***** TEXT SEGMENT
Rabu malam (30/11), Komisi Pemberantasan Korupsi (KPK) mengadakan dialog kebudayaan di Pendapa Taman Siswa bertajuk “Negara Hukum, Manusia Akhlak. ” KPK menghadirkan Busyro Muqoddas selaku Ketua KPK dan Chandra M. Hamzah, Wakil Ketua KPK.
Narasumber yang diundang dalam dialog malam tersebut antara lain Wakil Jaksa Agung Dharmono, Kepala Badan Resese dan Kriminal (Kabareskrim) Polri Komjen Polisi Sutarman, dan Dekan Fakultas Ilmu Sosial dan Ilmu Politik UGM, Pratikno. KPK juga mengajak budayawan dan pemuka agama seperti Emha Ainun Nadjib atau yang lebih dikenal dengan Cak Nun, Romo Shindu, Kang Sobary, dan Sudjiwo Tedjo untuk turut menyumbangkan pikiran.
Malam itu Cak Nun bertindak sebagai moderator dialog. Sebagai pembuka, ia memaparkan pandangannya mengenai Islam. “Islam seharusnya membawa rasa aman dan kenyamanan bagi umat manusia di seluruh dunia, baik aman harta, nyawa, maupun martabat,” tutur Cak Nun.
Pembicara pertama adalah Busyro Muqoddas yang menekankan mengenai pentingnya peranan rakyat dalam pemberantasan korupsi. “Rakyat harus diberdayakan. Jangan mengandalkan pada penegak hukum saja. Sinergi antara rakyat dan pemerintah mutlak diperlukan,” tegas Busyro.
Sesi kedua diisi oleh Romo Sindhu yang menyoroti korupsi sebagai suatu tindak kejahatan berat. “Korupsi bukan hanya kejahatan menilap uang, tapi kejahatan terhadap kemanusiaan,” ujar Romo Sindhu yang disambut sorak-sorai penonton.
**********
TASK BRIEF
Reproduce the wording of the text segment between "Rabu malam (30/11), Komisi" and "turut menyumbangkan pikiran.", with both ends included.
***** INFORMATION PROVIDED
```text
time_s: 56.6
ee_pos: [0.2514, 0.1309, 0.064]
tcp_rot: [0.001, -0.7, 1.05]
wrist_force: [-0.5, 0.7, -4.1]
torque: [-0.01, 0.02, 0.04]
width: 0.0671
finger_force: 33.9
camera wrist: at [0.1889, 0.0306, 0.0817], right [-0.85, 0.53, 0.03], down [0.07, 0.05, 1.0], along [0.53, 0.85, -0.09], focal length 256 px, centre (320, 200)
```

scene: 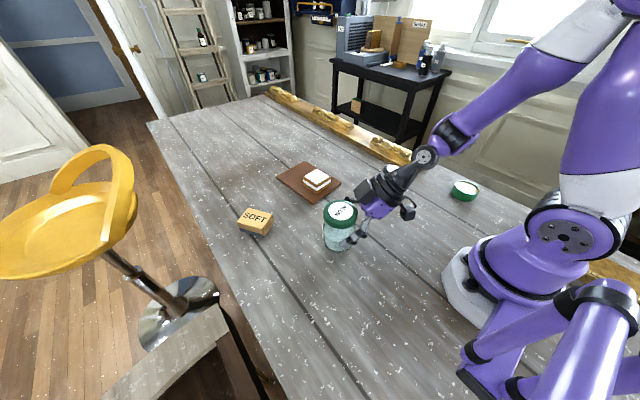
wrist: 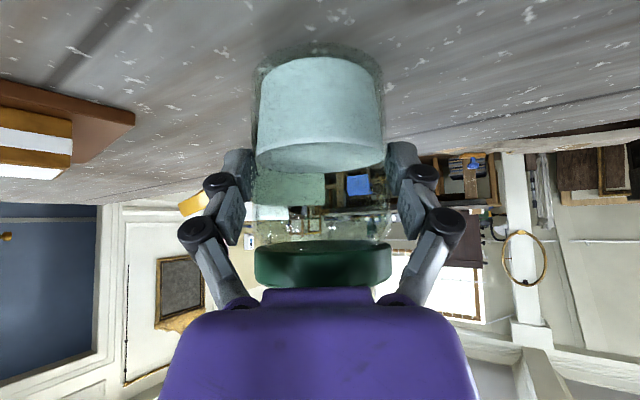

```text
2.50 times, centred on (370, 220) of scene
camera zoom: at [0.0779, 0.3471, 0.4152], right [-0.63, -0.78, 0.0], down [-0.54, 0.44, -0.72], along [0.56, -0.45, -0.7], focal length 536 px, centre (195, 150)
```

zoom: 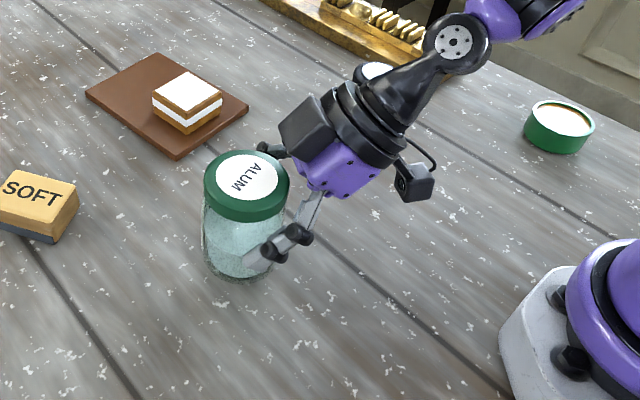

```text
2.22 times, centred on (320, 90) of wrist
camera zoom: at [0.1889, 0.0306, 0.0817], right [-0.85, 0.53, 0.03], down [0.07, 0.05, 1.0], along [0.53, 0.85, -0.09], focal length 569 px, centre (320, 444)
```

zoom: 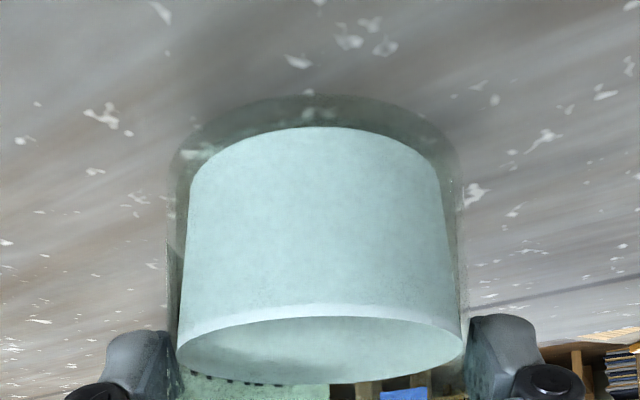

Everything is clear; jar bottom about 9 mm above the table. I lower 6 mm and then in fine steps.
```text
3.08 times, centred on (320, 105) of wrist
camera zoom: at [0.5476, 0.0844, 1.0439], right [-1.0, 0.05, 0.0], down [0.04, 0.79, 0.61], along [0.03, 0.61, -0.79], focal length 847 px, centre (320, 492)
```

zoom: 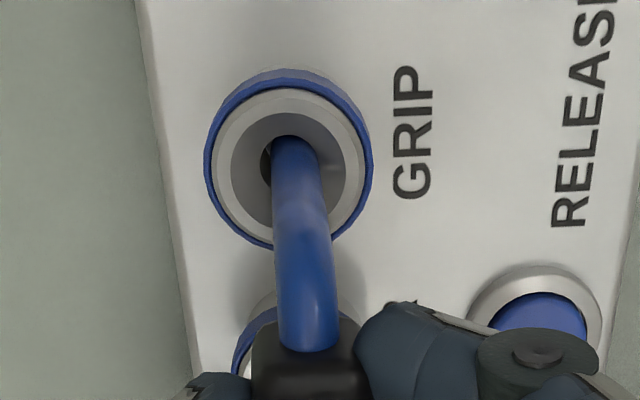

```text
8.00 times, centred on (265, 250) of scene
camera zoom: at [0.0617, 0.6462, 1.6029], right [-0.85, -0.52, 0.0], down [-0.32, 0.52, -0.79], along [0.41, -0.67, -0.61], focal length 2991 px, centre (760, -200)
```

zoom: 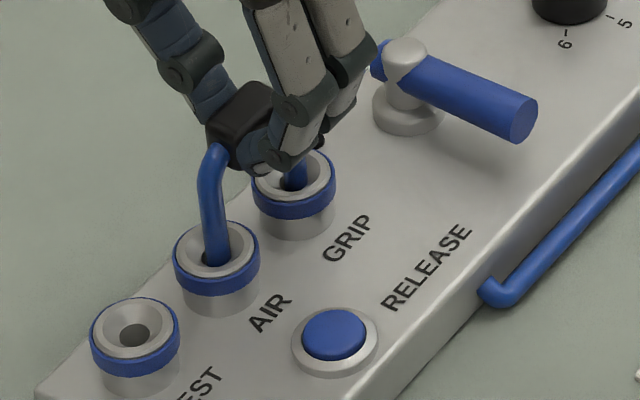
**********
SOLVED EXERCISE
Rabu malam (30/11), Komisi Pemberantasan Korupsi (KPK) mengadakan dialog kebudayaan di Pendapa Taman Siswa bertajuk “Negara Hukum, Manusia Akhlak. ” KPK menghadirkan Busyro Muqoddas selaku Ketua KPK dan Chandra M. Hamzah, Wakil Ketua KPK.
Narasumber yang diundang dalam dialog malam tersebut antara lain Wakil Jaksa Agung Dharmono, Kepala Badan Resese dan Kriminal (Kabareskrim) Polri Komjen Polisi Sutarman, dan Dekan Fakultas Ilmu Sosial dan Ilmu Politik UGM, Pratikno. KPK juga mengajak budayawan dan pemuka agama seperti Emha Ainun Nadjib atau yang lebih dikenal dengan Cak Nun, Romo Shindu, Kang Sobary, dan Sudjiwo Tedjo untuk turut menyumbangkan pikiran.